The Papua New Guinea Society of Rural and Remote Health president, David Mills, said there is no hard data on the total number of doctors working in PNG, which complicates matters.

“We know roughly the numbers of doctors that are in the country. But we don’t have all the information, unfortunately the medical board itself has struggled over recent years so we don’t even have good centralised data on the total number of doctors.

“But let’s say we work with the data that is available so we can get a rough idea as to the number of doctors in PNG and from there we just go from district to district and work out how much of the population basically doesn’t actually have access to basic services.

“So we know that the situation is fairly dire but we don’t have very accurate hard data on the total numbers.

Mills said the majority of districts don’t have a doctor.

“The vast majority. I mean, it is 89 districts in PNG and those districts range in the populace that they contain of course but it can be anywhere from 30,000 in a small district up to 80 or even 100,000 – and the vast majority of those have no resident medical doctors present.”

He said that means that some people are not getting the treatment that they might need.

“For those of us who live here in PNG it is unfortunately common knowledge that the vast bulk of the population doesn’t have access to meaningful health services.

“And that can mean even the most basic medicine – antimalarials, or antibiotics – there are just no health workers present in the rural places and for a place like PNG, where 80 per cent of the population live in these truly remote areas, that is truly a disaster – it is not just an inconvenience.

He said its difficult to get doctors to serve in remote areas.

“The jobs are there but there are a whole string of reasons as to why they don’t go. But generally speaking it is a case of actually attracting doctors to work in these places.

“It is not just a question of pay. In fact, pay is probably one of the smaller issues. It is the whole gamut of, for example, what sort of hospital will they find?

“When they go to this area is there going to be power? Is there going to a laboratory or an X-ray facility. Is there going to be an operating theatre where they can actually do some of the things they have been trained to do?

“And then there are also considerations like road conditions.

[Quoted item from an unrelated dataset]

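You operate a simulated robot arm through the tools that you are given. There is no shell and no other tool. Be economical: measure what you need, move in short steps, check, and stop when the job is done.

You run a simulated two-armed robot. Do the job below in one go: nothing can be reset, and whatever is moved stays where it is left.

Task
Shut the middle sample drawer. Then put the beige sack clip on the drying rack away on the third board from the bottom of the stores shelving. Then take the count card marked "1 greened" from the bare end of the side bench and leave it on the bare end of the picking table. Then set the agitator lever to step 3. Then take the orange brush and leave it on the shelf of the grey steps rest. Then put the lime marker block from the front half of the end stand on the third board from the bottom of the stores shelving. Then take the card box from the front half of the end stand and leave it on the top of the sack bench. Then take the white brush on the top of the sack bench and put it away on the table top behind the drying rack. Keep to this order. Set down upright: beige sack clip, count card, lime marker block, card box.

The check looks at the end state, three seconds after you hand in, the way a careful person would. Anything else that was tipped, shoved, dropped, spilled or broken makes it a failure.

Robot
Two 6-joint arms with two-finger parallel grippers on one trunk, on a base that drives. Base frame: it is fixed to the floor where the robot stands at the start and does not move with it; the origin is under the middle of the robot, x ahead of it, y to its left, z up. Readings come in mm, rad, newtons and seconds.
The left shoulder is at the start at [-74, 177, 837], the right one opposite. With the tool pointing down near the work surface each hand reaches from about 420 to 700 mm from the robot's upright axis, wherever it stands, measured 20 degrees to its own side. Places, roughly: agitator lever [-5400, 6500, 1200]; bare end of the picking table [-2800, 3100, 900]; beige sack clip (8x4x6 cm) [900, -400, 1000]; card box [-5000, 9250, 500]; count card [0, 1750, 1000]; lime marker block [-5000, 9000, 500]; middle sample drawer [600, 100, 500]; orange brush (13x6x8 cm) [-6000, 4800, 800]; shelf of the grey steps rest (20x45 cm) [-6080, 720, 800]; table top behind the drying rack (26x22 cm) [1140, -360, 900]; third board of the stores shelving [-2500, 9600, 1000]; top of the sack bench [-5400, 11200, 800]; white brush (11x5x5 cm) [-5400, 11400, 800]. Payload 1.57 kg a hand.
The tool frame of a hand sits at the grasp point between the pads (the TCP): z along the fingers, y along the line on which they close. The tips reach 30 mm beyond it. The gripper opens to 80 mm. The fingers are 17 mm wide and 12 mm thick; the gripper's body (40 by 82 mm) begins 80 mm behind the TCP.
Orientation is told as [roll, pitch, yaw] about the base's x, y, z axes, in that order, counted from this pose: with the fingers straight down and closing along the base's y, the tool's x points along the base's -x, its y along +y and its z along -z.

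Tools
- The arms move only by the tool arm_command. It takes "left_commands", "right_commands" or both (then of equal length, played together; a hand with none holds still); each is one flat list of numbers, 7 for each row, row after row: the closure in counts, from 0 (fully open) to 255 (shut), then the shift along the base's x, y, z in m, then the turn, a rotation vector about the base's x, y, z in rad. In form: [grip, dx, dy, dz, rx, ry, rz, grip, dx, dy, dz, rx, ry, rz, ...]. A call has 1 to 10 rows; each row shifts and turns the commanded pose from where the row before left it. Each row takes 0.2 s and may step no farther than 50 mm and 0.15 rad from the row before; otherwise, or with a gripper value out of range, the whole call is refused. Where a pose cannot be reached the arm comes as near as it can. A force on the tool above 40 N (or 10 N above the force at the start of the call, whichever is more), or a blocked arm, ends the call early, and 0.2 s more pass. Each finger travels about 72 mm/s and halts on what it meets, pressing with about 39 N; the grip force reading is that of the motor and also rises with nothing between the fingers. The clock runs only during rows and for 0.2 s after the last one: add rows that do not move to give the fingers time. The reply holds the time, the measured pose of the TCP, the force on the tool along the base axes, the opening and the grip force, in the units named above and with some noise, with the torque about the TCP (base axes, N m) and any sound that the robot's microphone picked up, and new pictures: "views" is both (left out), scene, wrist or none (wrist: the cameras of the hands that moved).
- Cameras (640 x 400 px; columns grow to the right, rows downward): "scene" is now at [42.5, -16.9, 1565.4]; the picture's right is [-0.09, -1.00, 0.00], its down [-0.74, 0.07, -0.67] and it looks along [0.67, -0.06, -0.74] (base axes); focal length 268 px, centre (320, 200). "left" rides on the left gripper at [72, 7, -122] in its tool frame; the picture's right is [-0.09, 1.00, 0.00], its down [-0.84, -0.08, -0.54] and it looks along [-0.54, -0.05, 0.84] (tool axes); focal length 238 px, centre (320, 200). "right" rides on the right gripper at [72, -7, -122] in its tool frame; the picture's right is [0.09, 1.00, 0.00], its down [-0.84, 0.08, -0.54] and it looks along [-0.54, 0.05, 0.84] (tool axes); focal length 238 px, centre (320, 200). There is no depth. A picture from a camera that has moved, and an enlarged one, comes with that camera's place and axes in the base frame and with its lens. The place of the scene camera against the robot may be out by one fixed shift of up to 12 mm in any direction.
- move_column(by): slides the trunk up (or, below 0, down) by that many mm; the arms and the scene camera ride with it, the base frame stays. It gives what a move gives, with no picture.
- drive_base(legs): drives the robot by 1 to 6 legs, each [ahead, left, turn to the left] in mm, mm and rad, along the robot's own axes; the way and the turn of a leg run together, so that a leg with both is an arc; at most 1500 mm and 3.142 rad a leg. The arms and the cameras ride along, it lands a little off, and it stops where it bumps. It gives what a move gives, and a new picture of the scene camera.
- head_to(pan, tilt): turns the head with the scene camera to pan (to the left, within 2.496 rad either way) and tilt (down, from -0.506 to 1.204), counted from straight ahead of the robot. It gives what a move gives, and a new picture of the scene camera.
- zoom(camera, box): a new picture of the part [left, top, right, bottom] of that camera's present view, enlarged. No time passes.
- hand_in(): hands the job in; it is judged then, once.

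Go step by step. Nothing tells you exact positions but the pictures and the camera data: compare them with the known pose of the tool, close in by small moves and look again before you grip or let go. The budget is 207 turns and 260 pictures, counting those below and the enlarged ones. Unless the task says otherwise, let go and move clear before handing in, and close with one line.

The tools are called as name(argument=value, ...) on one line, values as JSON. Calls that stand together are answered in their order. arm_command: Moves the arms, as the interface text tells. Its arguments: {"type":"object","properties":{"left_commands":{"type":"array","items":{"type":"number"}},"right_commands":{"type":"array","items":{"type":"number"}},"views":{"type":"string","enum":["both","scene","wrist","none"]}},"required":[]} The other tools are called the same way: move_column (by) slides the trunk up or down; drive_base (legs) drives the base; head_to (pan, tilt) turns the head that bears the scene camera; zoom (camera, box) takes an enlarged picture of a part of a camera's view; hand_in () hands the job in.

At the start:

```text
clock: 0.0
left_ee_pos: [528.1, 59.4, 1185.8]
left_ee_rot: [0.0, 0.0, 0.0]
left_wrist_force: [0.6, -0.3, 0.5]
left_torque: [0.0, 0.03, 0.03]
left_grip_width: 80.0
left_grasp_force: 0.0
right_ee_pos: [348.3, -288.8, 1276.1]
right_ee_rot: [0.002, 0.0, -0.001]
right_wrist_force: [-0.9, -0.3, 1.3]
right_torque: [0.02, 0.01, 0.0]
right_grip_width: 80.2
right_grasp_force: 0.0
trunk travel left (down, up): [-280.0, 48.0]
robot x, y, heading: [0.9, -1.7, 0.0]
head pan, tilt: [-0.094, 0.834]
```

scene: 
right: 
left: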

Another very big issue is whether there is going to be schooling for their children and so it is a bit of a systematic problem rather than just simply no doctor.

“Having said that, I think the issues are a bit deeper than that.

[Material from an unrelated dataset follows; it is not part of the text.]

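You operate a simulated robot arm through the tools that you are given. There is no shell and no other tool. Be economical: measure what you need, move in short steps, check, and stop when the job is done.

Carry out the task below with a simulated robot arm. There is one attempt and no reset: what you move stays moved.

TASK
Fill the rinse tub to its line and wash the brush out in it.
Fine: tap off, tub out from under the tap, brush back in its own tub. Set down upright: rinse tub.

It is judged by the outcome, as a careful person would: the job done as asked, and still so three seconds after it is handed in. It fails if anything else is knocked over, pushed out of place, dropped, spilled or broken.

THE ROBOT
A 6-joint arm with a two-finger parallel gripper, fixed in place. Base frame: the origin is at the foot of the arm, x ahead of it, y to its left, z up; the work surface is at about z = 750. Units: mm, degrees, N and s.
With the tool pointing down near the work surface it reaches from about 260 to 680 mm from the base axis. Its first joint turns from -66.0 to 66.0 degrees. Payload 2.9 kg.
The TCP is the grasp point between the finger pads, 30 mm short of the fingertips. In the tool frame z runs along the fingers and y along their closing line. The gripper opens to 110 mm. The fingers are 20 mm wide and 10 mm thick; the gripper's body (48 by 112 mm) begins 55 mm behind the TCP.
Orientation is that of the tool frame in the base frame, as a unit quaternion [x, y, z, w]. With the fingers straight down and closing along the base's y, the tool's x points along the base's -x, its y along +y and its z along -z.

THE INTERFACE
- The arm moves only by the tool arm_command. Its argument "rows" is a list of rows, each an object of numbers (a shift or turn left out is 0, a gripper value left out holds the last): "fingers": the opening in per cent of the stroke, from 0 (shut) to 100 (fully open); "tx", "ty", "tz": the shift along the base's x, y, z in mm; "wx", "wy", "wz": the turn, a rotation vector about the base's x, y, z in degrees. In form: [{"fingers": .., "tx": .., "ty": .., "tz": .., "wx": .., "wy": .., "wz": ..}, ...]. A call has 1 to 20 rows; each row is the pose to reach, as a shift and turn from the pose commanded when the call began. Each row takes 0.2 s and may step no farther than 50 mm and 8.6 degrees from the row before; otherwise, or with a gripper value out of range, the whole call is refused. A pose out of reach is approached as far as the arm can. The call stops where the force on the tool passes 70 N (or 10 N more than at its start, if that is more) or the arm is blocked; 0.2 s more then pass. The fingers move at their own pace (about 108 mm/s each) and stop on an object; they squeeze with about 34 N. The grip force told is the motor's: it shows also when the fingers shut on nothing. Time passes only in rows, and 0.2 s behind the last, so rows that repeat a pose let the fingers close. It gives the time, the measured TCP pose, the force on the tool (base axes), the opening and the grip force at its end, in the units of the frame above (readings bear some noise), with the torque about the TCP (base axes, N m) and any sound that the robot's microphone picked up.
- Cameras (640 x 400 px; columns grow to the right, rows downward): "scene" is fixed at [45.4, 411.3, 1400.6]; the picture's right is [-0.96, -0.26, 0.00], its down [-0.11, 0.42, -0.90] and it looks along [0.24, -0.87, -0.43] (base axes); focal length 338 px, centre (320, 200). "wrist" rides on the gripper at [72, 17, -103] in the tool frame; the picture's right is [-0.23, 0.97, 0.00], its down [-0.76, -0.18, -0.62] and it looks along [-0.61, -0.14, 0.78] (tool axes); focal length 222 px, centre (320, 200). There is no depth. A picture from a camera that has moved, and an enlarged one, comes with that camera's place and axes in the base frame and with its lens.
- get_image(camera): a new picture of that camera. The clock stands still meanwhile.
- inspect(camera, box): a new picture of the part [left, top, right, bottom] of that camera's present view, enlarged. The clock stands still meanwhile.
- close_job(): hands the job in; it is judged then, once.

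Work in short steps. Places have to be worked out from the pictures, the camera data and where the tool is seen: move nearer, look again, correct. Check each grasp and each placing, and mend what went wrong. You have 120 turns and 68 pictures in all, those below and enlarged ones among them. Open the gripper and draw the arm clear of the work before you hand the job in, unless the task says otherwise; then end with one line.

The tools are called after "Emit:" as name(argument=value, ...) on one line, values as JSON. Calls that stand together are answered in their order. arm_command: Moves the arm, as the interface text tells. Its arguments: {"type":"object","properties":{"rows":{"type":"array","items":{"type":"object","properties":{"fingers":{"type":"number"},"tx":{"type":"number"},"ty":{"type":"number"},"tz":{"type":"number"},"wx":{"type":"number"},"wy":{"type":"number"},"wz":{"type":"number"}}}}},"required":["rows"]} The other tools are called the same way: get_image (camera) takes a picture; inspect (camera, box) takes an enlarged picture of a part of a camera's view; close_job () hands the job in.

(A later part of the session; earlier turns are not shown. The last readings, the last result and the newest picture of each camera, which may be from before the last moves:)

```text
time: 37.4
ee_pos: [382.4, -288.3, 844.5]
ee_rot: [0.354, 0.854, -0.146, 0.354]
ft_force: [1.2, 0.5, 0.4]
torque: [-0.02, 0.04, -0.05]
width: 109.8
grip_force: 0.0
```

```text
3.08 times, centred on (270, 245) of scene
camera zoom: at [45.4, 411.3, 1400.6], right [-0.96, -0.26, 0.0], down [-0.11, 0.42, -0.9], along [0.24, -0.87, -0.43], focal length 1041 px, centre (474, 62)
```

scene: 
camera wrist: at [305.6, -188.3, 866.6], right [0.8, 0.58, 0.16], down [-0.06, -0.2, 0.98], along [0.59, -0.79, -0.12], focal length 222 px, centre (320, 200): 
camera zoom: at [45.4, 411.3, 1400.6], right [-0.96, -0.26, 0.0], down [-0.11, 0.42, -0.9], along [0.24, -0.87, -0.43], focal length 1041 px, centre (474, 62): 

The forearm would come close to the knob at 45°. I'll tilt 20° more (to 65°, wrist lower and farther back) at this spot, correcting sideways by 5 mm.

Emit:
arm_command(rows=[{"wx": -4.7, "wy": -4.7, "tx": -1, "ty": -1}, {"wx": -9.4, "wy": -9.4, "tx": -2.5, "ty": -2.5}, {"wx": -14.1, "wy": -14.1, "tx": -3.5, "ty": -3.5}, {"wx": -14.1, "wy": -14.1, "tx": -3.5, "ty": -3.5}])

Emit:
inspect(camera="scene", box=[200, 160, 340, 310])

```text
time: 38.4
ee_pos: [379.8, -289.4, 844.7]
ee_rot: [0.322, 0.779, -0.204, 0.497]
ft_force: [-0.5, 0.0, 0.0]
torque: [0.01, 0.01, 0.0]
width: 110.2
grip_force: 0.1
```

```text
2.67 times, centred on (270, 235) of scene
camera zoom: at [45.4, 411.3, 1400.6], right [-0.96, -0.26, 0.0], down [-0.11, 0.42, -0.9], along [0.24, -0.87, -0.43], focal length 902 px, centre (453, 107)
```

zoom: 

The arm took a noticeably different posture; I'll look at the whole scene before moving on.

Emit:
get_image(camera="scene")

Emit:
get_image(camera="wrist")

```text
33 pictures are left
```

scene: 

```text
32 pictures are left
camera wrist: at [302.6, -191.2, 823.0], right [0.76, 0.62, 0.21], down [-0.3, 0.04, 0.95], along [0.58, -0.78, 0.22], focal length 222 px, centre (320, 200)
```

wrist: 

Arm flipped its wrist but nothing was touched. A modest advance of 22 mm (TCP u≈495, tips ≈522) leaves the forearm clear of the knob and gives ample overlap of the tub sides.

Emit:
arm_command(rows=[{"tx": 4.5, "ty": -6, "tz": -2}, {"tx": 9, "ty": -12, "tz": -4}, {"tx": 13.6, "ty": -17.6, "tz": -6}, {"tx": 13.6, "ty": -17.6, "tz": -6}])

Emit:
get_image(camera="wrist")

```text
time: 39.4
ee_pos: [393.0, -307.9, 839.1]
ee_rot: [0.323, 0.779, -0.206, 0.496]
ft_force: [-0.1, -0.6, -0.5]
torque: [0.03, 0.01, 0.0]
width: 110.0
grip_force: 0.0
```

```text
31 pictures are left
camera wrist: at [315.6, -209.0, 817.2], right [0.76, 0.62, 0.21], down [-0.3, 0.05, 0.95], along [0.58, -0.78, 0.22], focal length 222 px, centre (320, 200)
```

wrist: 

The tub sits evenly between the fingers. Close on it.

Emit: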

“Those of us who work in the field would say that it is more to do with a cultural issue, by that I mean a medical cultural issue.

“PNG trains 45 doctors a year, so that in itself is a problem because we have nearly eight million people now and 45 doctors a year is clearly nowhere near enough compared to say like New Zealand or Australia where you’d have one doctor for every 800 people.

“Here we are looking at tens of thousands of people without doctors so there needs to be a very large increase in the number of doctors that are trained.

“However, when those doctors do graduate the vast majority of them unfortunately are wanting to pursue careers in specialist urban practice to become surgeons, or gynecologists, or pediatricians and ply their trade in town

“What we really need to be training is generalists, rural generalists, who have the skills to be able to manage district hospitals.

“Unfortunately what has happened in PNG over the past two or three decades is that the medical culture has moved more towards training specialists and away from generalists and we are paying the price for that.”

However Mills says he is optimistic about the situation as there are some very committed young Papua New Guinean doctors who are working in rural parts of the country and making a difference.